Damit werden im Parlament islamistische Parteien wahrscheinlich eine satte Mehrheit haben. Das geht aus den bisherigen Ergebnissen der ersten Runde der Parlamentswahl hervor. Bei dem ersten Wahlgang hatten am Montag und Dienstag die Bewohner von Kairo, Alexandria und sieben ländlichen Provinzen abgestimmt.

Deutliche Abfuhr für Erdogan

Die Muslimbruderschaft, die sich selbst als „moderat islamisch“ bezeichnet, präsentiert nach ihrem erwartet guten Abschneiden im ersten Wahlgang die erste islamische Gemeinschaft unter dem Propheten Mohammed als Vorbild für das „neue Ägypten“. Das Oberhaupt der Muslimbrüder, Mohammed Badia, erklärte in einer Botschaft, es sei die Stärke der islamischen Zivilisation, „dass sie eine mit Gott verbundene Zivilisation ist“. In einer islamischen Gesellschaft müsse niemand Hunger leiden. Alle könnten in Frieden und Sicherheit leben.

Der türkische Ministerpräsident Recep Tayyip Erdogan hatte sich jüngst bei seinem Besuch in Kairo übrigens eine Abfuhr von den Muslimbrüdern geholt. Er hatte die Türkei – einen zwar von Islamisten regierten, aber säkularen Staat – als Vorbild gepriesen.

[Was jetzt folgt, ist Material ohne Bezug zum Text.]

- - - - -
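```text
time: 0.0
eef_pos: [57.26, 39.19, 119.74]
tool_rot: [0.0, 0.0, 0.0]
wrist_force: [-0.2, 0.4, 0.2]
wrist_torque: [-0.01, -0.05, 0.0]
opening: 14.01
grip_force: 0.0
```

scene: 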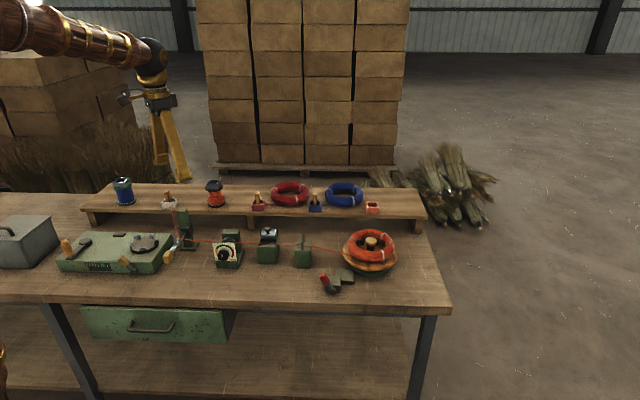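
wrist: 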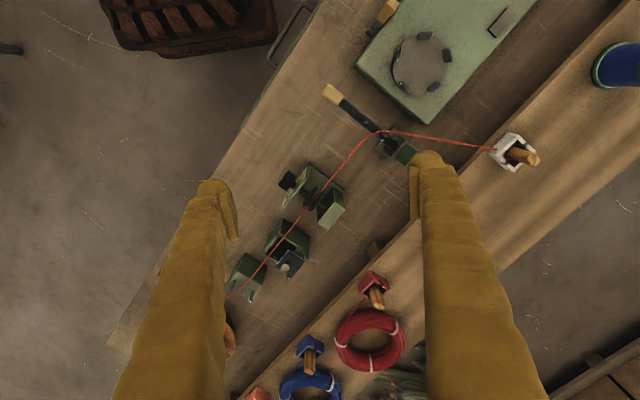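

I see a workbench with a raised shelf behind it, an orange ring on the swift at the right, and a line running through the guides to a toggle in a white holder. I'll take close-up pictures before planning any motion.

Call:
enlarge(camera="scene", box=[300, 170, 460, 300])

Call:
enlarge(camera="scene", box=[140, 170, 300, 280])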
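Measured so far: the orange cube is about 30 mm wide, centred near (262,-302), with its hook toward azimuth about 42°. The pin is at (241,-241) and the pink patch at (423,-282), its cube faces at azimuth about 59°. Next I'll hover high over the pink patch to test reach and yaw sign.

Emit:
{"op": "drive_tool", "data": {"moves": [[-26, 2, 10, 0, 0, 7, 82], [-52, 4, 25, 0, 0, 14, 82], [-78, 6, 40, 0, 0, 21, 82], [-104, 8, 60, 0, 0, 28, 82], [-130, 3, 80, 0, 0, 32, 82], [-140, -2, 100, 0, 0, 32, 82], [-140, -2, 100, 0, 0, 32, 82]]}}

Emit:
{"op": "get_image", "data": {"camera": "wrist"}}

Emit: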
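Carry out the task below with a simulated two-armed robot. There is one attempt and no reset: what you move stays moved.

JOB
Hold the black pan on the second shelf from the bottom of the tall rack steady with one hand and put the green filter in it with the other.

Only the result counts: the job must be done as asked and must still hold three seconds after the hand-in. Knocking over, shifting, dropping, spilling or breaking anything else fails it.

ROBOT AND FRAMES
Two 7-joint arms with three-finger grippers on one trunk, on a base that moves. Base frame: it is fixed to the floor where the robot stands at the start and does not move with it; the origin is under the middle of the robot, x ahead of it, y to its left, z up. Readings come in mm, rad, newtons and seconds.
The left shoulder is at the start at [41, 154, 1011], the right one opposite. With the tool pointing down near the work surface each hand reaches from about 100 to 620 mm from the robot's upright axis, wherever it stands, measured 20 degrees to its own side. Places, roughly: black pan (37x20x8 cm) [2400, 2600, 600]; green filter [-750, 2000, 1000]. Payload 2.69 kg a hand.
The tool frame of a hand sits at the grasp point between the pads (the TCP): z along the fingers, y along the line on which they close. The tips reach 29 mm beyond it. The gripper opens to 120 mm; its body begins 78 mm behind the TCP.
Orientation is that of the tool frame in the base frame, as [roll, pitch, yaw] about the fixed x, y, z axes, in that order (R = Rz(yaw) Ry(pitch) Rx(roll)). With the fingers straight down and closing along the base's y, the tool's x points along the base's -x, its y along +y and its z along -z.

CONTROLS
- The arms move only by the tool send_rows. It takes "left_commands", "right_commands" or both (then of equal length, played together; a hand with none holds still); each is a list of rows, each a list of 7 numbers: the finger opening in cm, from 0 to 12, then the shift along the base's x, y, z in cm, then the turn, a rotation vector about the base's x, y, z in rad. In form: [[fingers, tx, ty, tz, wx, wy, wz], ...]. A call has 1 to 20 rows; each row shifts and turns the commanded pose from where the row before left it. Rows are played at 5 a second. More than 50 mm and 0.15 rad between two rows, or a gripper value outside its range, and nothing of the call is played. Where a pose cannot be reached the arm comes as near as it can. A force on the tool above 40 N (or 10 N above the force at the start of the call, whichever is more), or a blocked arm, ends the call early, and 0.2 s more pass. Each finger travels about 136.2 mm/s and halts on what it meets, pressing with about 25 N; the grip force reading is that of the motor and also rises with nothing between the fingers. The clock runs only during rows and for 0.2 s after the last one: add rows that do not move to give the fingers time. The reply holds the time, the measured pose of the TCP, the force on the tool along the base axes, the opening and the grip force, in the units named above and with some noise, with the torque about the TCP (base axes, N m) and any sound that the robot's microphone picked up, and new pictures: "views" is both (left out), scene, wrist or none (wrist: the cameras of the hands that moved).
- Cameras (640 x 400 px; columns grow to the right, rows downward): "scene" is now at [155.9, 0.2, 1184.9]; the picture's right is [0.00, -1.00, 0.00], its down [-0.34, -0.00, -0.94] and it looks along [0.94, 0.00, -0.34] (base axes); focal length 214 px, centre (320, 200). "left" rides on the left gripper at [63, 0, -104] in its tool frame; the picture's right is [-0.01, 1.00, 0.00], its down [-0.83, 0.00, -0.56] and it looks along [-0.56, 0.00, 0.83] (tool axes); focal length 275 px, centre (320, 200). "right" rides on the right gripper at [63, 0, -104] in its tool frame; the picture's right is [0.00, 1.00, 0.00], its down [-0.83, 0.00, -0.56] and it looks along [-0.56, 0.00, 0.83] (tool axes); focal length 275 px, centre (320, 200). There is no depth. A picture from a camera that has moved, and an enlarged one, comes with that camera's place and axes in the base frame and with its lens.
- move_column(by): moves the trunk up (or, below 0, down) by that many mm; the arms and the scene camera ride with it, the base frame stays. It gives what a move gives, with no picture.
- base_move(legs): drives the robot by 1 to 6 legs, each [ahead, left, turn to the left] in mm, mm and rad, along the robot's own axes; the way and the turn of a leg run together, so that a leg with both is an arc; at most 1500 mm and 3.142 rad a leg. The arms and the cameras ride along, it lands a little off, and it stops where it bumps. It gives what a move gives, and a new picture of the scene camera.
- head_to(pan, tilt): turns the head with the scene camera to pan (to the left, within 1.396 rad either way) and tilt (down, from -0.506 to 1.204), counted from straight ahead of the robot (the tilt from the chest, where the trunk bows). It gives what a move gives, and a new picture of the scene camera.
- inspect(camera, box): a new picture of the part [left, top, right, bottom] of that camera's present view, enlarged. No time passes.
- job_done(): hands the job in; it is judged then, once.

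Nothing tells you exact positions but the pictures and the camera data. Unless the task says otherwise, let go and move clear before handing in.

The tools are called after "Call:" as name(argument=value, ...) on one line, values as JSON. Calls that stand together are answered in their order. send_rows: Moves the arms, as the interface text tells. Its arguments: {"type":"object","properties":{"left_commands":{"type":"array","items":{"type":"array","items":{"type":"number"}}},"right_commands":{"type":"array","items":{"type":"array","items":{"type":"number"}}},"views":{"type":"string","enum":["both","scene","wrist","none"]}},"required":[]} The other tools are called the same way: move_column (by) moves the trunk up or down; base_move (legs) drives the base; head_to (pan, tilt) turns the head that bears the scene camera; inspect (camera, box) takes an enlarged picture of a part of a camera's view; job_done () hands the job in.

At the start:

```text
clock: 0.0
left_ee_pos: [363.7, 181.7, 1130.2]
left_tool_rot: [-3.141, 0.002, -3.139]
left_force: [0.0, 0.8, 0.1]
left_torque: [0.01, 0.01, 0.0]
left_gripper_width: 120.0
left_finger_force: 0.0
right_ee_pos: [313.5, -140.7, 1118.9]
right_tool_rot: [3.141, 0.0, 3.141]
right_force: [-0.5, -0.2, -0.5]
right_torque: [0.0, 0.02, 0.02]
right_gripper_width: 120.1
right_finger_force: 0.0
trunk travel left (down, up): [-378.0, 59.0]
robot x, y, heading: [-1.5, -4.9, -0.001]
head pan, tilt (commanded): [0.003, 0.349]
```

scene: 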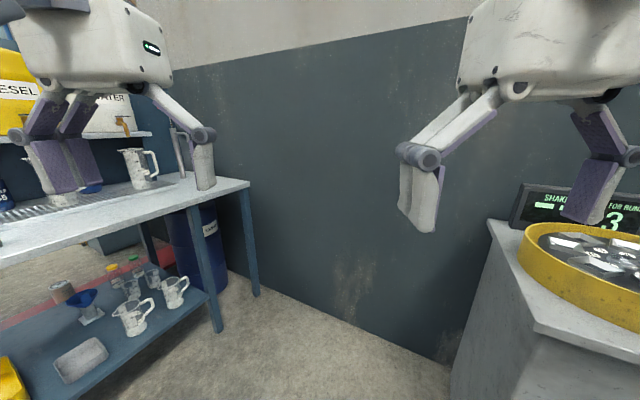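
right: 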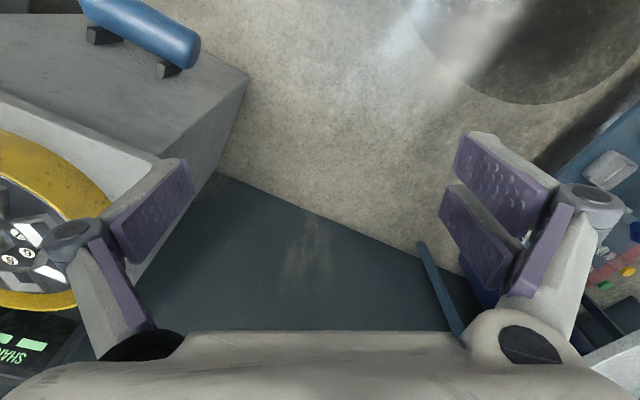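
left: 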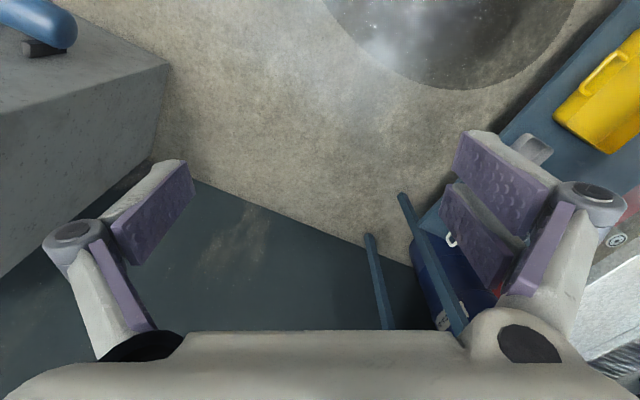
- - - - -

40 Prozent für Muslimbrüder

Nach den inoffiziellen Angaben erhielt die Partei der Muslimbrüder (Partei der Freiheit und Gerechtigkeit) mehr als 40 Prozent der Stimmen. Auf dem zweiten Platz landete besagte radikal-islamistische Partei des Lichts, die in einigen Provinzen mehr als 30 Prozent der Stimmen auf sich vereinen konnte. Die von linken und liberalen Parteien gebildete Ägyptische Allianz lag in den meisten Bezirken auf dem dritten Platz. Damit werden islamistische Kräfte möglicherweise sogar über eine Zweidrittelmehrheit im Parlament verfügen.

In einigen Bezirken steht am Montag eine Stichwahl an. Danach soll in den restlichen 18 Provinzen gewählt werden. Die genaue Verteilung der 498 Sitze wird am 13. Januar bekannt gegeben. Das neue Parlament wird die Aufgabe haben, eine neue Verfassung zu formulieren. Ende Juni wird dann ein neuer Präsident gewählt. Danach soll sich der Oberste Militärrat, der seit dem Abgang von Mubarak die Zügel in der Hand hält, wieder aus der Politik zurückziehen. (dpa)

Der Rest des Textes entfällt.